In this issue contributions about the collector Cees Kuijlman, Karel van Mander III, Willem Witsen's Venice and the ideas of Maryan Ainsworth

Angela Jager
A complete set of copies after the – at present incomplete – series The Five Senses by Karel van Mander III (1609-1670) is found in a Danish private collection. With the help of these copies, several original paintings were traced and for the first time we can now form a picture of the series as a whole.

Victor M. Schmidt
The artist Willem Witsen visited Venice in 1914. He made sketches at various, often less well-known sites in the city and in 1918 produced a series of etchings of these Venetian subjects. By then he no longer knew where they were located, which is why many etchings bear incorrect topographical titles.

Jan Piet Filedt Kok
Between 1966 and 1971, the printer Cees Kuijlman collected approximately 1500 sheets of mainly twentieth-century Dutch graphic art.
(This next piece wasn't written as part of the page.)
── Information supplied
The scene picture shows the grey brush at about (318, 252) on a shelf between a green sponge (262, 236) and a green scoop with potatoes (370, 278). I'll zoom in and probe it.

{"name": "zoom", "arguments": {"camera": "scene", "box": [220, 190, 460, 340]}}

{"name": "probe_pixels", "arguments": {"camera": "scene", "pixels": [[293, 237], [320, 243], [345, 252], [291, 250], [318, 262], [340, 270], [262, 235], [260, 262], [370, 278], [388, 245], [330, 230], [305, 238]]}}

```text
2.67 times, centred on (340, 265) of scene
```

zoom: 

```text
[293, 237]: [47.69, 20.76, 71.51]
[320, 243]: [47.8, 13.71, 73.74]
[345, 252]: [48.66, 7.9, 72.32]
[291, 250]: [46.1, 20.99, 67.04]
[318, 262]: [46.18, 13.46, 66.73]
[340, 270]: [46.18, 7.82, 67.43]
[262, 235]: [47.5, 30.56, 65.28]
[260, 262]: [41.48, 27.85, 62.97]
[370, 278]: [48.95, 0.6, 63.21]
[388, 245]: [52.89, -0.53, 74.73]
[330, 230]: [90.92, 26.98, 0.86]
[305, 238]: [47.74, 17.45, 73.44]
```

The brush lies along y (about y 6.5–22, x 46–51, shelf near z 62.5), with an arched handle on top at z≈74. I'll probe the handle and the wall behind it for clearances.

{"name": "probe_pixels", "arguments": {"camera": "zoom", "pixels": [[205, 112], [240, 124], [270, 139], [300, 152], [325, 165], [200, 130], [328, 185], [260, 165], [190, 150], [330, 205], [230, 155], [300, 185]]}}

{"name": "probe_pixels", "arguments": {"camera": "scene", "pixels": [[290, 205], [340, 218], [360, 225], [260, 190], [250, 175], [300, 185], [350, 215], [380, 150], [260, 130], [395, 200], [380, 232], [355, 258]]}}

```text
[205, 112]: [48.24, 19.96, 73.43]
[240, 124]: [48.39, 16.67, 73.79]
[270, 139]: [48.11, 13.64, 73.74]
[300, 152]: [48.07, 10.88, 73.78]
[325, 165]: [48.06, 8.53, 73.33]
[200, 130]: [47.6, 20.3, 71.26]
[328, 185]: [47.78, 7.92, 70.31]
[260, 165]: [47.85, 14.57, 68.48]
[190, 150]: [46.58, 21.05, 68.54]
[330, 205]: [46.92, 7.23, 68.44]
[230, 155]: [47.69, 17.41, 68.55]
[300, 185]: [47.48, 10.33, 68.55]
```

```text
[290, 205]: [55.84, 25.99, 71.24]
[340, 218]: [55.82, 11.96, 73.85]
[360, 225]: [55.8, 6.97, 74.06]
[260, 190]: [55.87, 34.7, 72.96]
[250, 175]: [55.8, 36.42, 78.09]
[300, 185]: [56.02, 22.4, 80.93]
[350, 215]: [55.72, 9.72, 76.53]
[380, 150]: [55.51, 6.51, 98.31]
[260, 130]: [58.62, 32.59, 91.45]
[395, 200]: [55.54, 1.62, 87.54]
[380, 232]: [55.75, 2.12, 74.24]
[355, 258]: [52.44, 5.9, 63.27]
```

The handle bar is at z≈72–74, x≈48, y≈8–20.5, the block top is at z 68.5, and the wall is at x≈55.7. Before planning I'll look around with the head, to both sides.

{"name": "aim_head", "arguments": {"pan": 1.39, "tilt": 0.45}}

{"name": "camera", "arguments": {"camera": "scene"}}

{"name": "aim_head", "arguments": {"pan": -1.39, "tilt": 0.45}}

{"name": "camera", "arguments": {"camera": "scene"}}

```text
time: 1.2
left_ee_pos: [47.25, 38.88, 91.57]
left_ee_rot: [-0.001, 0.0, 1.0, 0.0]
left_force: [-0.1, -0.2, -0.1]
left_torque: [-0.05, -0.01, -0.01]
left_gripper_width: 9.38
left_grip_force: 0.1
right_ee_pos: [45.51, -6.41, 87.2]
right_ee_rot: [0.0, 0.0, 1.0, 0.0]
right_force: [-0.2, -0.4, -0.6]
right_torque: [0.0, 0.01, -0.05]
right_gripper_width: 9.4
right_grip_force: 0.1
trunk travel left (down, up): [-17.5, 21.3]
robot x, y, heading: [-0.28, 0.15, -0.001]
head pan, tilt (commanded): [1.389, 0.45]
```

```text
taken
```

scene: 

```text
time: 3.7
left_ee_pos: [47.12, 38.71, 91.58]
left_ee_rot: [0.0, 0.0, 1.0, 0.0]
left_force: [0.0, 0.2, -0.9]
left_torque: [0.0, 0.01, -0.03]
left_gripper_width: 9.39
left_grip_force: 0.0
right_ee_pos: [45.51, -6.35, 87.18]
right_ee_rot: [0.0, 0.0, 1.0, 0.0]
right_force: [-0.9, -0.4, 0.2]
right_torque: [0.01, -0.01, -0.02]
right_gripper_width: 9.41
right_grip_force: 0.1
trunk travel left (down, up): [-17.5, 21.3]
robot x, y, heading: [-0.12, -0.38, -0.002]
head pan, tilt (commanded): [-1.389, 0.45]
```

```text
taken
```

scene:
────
Many of these ended up in the collection of the Haags Gemeentemuseum (now Kunstmuseum). The first part of this article introduces us to Kuijlman and his novel collecting practice.

Jan Piet Filedt Kok
The second part of the story about collector Cees Kuijlman gives a detailed account of the formation of his collection and its sale to the Haags Gemeentemuseum (now Kunstmuseum). This two-part article provides fascinating insight into the way in which contemporary Dutch graphic art and other works on paper were collected.

Sytske Weidema
Early 2020, Maryan Ainsworth donated her important archive to the RKD, comprising the results of forty years of technical art historical research into hundreds of paintings from the fifteenth and sixteenth centuries. For the Bulletin Sytske Weidema interviewed Ainsworth on topics such as education, inspiration, the importance of sharing knowledge and the RKD as a destination for her research material.